Sunday, May 26, 2013

Master-class by Girish Karnad


As part of a 3-day festival celebrating the works of Girish Karnad, he himself conducted a lecture on drama in general and play-writing in particular. Here are my notes from that engaging lecture.

A play-writer has to always bare in mind the essential difference between a संभाषण (conversation) and a संवाद (dialogue). You overhearing a couple sitting behind you in a bus, taking about their problems, is different from you being in the audience of a play depicting marital conflict. Even if the talkers in both the situations are oblivious or pretending to be oblivious to your presence, the play must be written with the audience in mind.  

Mr. Karnad used his own play 'Yayati', as a case study on how he goes about writing a play. According to him, first comes the carpentry where you get the logic and basic framework of the play right. Then comes the play-writing, the moments of inspiration and artistic satisfaction fall in this category.
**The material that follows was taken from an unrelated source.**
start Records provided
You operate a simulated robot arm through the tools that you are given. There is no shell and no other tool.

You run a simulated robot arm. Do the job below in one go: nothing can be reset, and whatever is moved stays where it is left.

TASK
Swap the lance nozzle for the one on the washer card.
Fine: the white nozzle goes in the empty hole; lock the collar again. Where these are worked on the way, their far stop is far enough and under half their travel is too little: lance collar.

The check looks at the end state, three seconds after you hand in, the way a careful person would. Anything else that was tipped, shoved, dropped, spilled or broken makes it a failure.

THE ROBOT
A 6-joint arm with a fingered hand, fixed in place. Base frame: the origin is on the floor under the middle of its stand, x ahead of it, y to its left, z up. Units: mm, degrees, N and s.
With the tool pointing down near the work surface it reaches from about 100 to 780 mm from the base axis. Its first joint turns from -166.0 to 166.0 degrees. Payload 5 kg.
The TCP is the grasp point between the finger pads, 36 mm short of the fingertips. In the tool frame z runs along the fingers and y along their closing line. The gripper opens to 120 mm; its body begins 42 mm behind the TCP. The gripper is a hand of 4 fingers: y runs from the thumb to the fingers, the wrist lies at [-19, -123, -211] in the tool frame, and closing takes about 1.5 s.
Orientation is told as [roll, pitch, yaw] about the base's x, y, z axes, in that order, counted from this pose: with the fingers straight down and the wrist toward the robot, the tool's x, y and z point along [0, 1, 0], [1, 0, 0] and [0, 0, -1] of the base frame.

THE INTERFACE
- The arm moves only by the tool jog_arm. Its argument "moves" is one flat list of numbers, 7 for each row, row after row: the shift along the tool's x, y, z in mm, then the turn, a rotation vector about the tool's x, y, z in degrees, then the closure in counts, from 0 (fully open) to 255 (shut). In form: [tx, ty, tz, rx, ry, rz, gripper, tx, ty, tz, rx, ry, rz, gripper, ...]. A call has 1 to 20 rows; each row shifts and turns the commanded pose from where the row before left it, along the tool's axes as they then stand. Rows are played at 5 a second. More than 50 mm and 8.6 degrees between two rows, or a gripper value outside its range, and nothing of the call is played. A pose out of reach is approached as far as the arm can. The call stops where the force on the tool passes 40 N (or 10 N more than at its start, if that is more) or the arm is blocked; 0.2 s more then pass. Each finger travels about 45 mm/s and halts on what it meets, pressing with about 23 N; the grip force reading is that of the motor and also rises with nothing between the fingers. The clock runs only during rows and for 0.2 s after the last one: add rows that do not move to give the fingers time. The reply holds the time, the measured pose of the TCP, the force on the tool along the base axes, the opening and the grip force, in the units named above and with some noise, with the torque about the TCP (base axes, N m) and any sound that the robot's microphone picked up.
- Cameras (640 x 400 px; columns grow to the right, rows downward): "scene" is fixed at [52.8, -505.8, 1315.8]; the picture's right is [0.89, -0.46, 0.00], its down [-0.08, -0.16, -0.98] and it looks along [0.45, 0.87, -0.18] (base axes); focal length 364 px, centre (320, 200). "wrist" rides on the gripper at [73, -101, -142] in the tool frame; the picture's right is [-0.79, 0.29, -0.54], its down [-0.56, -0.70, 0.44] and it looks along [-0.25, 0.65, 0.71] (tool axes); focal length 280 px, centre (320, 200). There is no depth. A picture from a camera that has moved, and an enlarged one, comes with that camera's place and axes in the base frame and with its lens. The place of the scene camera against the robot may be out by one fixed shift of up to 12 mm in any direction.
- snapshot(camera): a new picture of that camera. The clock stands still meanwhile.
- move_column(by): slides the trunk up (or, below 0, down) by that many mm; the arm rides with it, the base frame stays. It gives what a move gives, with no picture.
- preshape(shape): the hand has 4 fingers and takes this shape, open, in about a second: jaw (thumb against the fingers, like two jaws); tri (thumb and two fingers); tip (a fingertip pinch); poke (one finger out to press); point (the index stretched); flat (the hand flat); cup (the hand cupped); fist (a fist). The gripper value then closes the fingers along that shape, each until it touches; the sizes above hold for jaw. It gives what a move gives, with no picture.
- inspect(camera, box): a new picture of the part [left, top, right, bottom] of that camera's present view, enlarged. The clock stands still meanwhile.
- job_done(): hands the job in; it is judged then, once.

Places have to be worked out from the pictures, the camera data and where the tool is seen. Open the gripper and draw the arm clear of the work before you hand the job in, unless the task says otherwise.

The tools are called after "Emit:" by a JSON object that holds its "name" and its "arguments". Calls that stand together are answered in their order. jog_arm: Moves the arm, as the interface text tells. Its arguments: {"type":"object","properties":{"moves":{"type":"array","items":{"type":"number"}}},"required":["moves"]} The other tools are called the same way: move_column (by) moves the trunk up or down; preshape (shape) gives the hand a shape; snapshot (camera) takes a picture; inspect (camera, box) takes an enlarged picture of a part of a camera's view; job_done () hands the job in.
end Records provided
While explaining the intricacies of the Yayati plot, he touched upon how father-son relationships have been drastically different in different cultures. In Western culture (as depicted in Oedipus, Hamlet and at length in the whole Freudian analysis) the son is always the aggressor. And given a chance he would kill his father. But in the Indian context it is the other way round. In numerous instances in our mythology and epics, it is the father who is aggressive and son accepts his father's will. Be it Ram accepting a fourteen year sentence to keep his Father's honour, be it Shiva beheading his own son, or Pooru accepting Yayati's curse on his behalf. Of course this is no rule and there will be counter examples on both sides. But the general trend seems to hold. I wonder why it is so different in both cultures?

During the Q&A session, when he was discussing a particular character from 'Hayavadana', my friend asked whether all his plays were based on his own experiences. To this he answered a resounding yes but also pointed out that when someone relates to you an incident, and you feel their emotion, then it also becomes a part of your own experience. An experience can be emotional or intellectual, but both contribute to your expressions and your creations as an artist.

Dr. Mohan Agashe, who was sitting quietly in the audience thus far, had a very interesting point to make on this. After the British left India, we structured most of your systems like education, economy, entertainment, etc. according to Western practices and values. But within the confines of our own households, our practices and values remained traditional. The very peculiar effect that this dichotomous upbringing gave us is that when there is an intellectual appeal to us, we think in English (as in, we think with Western values) but when the appeal is emotional, we think in the vernacular. For example, when asked what you think about individual liberty and freedom, most will support it. But when you ask the same people how they want their wife to behave? They would, overtly or covertly, want her to be the traditional Indian, self-sacrificing women.

Overall the session went on quiet well and ended on time. This format was much better than someone interviewing him, and asking silly questions like what made you write so and so play, etc. It is much fun when, while explaining your viewpoint, you take concrete examples and stay brief. And that is exactly what Mr. Karnad did.

A Saturday morning well spent, i believe.